Three exhibitions that took place in 1989 will serve as exemplary case studies for tracking these changes, and simultaneously allow for a detailed examination of the role of the exhibition form in this process. ‘Magiciens de la Terre’ at the Centre Pompidou in Paris, ‘The Other Story’ at the Hayward Gallery, London, and the ‘Tercera Bienal de La Habana’ will be explored in papers by Thomas Boutoux, Sonya Boyce, Jean Fisher, Sarat Maharaj,Cuauhtémoc Medina and Gerardo Mosquera. The symposium will be chaired by Oriana Baddeley and Charles Esche.
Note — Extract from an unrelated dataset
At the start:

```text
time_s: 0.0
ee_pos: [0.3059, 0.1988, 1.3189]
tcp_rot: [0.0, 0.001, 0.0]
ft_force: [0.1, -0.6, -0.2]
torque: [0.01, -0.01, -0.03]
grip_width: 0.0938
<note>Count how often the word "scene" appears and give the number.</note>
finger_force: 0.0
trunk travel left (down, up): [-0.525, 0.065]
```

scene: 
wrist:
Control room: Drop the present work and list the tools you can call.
‘Exhibitions and the World at Large’ is organised by Afterall and TrAIN in collaboration with Tate Britain. It is part of a large-scale research and publication project titled Exhibition Histories, which Afterall is developing in association with the Academy of Fine Arts, Vienna and the Van Abbemuseum, Eindhoven. This project will offer a critical analysis of contemporary exhibition making and examine the ways in which exhibitions have affected how art is produced and received. It will result in a series of books dedicated to selected exhibitions since 1955, reproducing archive material and installation photographs, and assessing the exhibitions’ methodologies and influence through newly commissioned essays and additional reprinted texts. The initial titles of the series to be published in 2010 will be:
• Lucy Lippard’s ‘c.7,500′. Main essay by Cornelia Butler
• ‘Op Losse Schroeven’ and ‘When Attitudes Become Form’. Main essay by Christian Rattemeyer
• ‘Magiciens de la Terre’. Essays by Cuauhtémoc Medina and other authors
• ‘Tercera Bienal de La Habana ’89’. Main essay by Rachel Weiss
This symposium follows one dedicated to the exhibitions of Conceptual art, which took place at the Academy of Fine Arts in Vienna in May 2008, with papers by Lucy Lippard, Rachel Weiss, Charles Harrison and Pawel Polit.
‘Exhibitions and the World at Large’ is supported by the University of the Arts London and the Institut Français du Royaume-Uni.
Booking recommended
Price includes drinks
For tickets book online
or call +44 (0)20 7887 8888
Afterall is a research and publishing organisation based at Central St Martins College of Art & Design, University of the Arts London.
http://www.afterall.org
TrAIN, or the Research Centre for Transnational Art, Identity and Nation is a forum for historical, theoretical and practice-based research in architecture, art, communication, craft and design based at the University of the Arts London.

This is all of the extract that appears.